— JOBS —
(A) Your answer is an exact quotation from the quoted passage: it starts at "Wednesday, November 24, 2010" and ends at "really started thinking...".
(B) Continue the quoted passage that opens with "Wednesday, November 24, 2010".

— QUOTED PASSAGE —
────────

Wednesday, November 24, 2010

Living in a Digital World

  So, one of the classes that I'm taking is a Scoring for Film and TV class. It's a really interesting class, and since it's what I want to do with my music career, I plan on taking the sequel next quarter (horrible pun intended). For our final exam, we actually have to score a 30 second clip of our choice out of three available clips. Since I am most comfortable with soft, smooth piano pieces, I've opted to score the love scene clip. I've pretty much already written my main theme and melody, and have started planning how I'm going to orchestrate everything and dress it up. While I was getting ready for bed last night, I really started thinking...
  It is simply amazing at how digital and virtual the music world is now. Hardly any sound you hear on the radio now-a-days is an authentic sound...everything is sampled, and played by virtual instruments and sample libraries. When I am recording a piece that I wrote, or plugging in certain instruments (strings, horns, etc), it's all virtual. I do it all with a MIDI controller and a sampler library. Basically, for those that don't know, I click on a specific sound that I want, and the little keyboard in front of me now generates that sound in the program, based off samples of live instruments. I have an entire orchestra at my fingertips. And this applies to any genre of music, including rock, but more specifically club stuff, hip-hop, and pop. Classic rock music is still played with live instruments, but processed through digital programs like Pro-Tools. In these programs, you can plug in different sounds and effects, and add a virtual "something" to your actual "anything".

────────

— DATA SEGMENT —
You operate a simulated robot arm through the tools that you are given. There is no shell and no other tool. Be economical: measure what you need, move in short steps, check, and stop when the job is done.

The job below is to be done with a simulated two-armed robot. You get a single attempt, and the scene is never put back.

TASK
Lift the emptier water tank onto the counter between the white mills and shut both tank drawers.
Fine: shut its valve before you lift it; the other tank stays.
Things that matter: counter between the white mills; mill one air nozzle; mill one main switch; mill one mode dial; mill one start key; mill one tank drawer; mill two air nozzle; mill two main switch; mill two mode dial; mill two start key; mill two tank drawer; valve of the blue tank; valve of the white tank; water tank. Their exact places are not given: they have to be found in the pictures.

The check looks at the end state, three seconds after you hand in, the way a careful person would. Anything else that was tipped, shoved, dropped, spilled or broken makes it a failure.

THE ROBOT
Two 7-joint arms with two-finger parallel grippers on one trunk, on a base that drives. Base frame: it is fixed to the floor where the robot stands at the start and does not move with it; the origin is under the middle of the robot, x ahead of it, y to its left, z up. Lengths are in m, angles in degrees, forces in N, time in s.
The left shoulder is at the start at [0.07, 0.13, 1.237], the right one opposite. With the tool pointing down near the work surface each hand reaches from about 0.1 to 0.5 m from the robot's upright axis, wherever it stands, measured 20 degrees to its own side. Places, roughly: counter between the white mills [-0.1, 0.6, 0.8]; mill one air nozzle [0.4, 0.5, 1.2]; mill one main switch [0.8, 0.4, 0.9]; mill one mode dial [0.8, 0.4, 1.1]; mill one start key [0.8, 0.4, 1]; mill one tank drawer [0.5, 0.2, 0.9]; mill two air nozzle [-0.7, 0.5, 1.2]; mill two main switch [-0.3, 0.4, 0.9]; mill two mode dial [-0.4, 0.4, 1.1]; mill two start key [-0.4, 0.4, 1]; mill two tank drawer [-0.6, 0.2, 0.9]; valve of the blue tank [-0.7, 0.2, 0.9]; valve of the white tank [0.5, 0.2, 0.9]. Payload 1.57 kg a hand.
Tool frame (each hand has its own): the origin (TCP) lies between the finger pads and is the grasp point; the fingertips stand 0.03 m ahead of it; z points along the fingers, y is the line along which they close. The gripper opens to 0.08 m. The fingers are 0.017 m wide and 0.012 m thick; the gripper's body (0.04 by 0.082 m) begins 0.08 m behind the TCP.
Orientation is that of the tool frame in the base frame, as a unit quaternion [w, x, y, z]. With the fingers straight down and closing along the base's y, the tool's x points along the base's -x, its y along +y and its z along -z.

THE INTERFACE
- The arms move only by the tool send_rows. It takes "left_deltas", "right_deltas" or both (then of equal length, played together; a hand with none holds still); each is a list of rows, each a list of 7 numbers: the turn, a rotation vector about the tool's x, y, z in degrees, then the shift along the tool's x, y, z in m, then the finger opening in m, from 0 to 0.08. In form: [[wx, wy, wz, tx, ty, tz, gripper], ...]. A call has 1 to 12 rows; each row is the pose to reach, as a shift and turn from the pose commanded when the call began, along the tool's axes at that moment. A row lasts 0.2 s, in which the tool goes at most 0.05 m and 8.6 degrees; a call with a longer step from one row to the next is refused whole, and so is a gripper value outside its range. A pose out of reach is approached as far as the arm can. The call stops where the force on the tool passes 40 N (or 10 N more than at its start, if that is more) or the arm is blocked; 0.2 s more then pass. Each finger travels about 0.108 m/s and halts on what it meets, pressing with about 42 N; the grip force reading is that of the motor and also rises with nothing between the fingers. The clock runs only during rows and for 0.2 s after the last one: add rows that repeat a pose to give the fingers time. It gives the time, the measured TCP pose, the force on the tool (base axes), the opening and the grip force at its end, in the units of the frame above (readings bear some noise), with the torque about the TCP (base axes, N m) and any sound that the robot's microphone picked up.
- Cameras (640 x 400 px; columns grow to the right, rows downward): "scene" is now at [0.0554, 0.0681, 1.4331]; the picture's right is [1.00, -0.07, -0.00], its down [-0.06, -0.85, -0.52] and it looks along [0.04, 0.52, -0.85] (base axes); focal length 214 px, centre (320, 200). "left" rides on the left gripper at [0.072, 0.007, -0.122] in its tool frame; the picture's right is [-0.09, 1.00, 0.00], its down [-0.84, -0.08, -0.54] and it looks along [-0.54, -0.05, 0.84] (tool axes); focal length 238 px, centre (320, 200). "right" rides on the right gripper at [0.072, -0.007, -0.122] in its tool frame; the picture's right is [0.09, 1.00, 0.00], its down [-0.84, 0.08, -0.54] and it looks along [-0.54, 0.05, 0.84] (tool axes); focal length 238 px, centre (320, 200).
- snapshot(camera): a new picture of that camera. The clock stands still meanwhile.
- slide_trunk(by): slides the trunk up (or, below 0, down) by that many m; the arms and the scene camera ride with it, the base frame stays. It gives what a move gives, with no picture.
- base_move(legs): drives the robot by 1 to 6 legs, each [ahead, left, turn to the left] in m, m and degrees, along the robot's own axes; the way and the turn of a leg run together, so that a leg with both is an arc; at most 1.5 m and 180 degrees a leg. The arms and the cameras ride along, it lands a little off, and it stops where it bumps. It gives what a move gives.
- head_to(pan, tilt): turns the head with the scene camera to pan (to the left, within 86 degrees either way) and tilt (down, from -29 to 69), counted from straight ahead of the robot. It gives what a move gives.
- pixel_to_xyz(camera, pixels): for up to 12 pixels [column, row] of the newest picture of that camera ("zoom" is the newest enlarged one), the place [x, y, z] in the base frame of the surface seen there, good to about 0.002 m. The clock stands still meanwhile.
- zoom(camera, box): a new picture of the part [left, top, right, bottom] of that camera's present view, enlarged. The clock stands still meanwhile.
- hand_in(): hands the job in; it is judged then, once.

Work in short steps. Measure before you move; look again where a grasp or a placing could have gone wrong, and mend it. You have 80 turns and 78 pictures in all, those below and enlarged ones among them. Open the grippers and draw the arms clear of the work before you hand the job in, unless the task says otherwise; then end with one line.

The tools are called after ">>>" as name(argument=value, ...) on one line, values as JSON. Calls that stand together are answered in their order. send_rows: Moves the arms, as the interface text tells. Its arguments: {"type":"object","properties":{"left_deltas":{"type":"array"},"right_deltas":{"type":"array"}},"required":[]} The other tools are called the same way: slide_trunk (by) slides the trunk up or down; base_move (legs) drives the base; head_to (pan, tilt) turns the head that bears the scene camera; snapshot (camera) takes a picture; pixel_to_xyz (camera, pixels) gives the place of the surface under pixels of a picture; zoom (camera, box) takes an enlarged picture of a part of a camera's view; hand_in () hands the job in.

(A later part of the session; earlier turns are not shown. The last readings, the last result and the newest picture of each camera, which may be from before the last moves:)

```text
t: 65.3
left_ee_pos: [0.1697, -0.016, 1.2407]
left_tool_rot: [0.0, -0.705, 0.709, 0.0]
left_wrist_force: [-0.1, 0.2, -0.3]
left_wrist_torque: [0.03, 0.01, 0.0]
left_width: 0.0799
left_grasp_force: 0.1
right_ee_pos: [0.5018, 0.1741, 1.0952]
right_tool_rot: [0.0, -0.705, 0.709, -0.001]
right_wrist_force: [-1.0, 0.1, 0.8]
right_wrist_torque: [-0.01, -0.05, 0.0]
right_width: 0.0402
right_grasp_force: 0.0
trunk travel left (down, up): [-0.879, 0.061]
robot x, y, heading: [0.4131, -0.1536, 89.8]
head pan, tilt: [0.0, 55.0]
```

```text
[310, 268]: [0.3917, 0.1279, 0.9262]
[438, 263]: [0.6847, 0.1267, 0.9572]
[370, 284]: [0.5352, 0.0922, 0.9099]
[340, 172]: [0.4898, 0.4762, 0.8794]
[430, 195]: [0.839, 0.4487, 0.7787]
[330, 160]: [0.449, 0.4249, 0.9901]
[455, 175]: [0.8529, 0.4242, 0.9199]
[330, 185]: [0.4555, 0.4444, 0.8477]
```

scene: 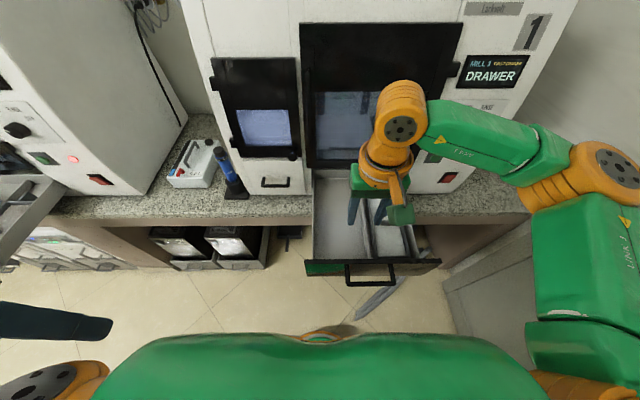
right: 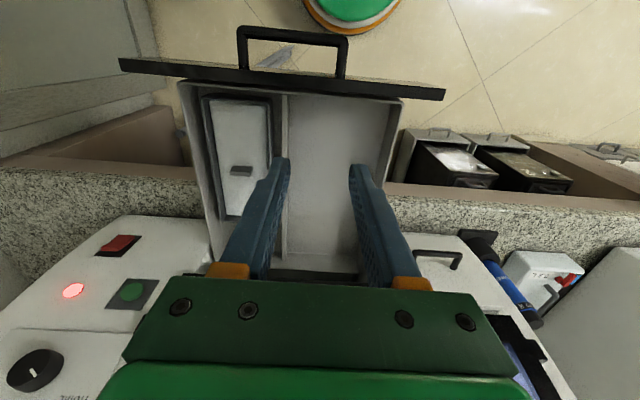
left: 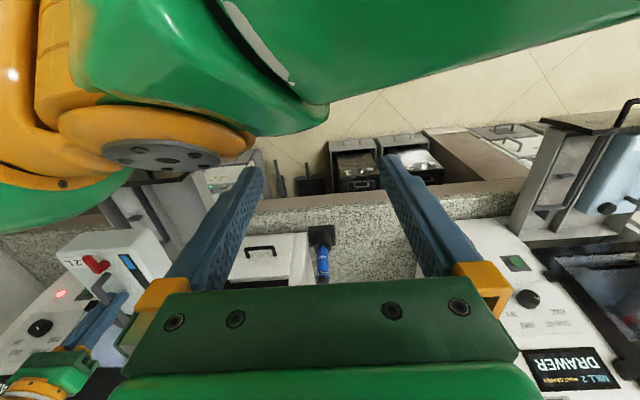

────────

— SET OF ANSWERS —
(A)
Wednesday, November 24, 2010

Living in a Digital World

  So, one of the classes that I'm taking is a Scoring for Film and TV class. It's a really interesting class, and since it's what I want to do with my music career, I plan on taking the sequel next quarter (horrible pun intended). For our final exam, we actually have to score a 30 second clip of our choice out of three available clips. Since I am most comfortable with soft, smooth piano pieces, I've opted to score the love scene clip. I've pretty much already written my main theme and melody, and have started planning how I'm going to orchestrate everything and dress it up. While I was getting ready for bed last night, I really started thinking...

(B)
  However, realistically speaking...you don't even need to know how to play or access live instruments anymore. You want a muted blues trumpet? Point and click. How about a slap bass? Point and click. Maybe a brush drum set with a grand piano, set beside a harp quartet? Point and click. I'm not exactly sure how I feel about this... On the one hand, studying music and being a "musician" today really only gets you so far in this game. Anybody is totally capable of making music these days, and they really don't even need to know how to read or write music. That kinda pisses me off, but probably only because I'm hatin on them for being able to do so. I used to think that knowing how to read and write music, and orchestrate as well, was a serious advantage. While it is still an advantage, it doesn't really hold that much more weight (depending on the genre, of course). I mean, someone who doesn't know how to read or write music certainly couldn't write a classical piece for a 50+ piece orchestra, or a show tune for Broadway...but they certainly could produce the next hit song on 97.1 or Z100.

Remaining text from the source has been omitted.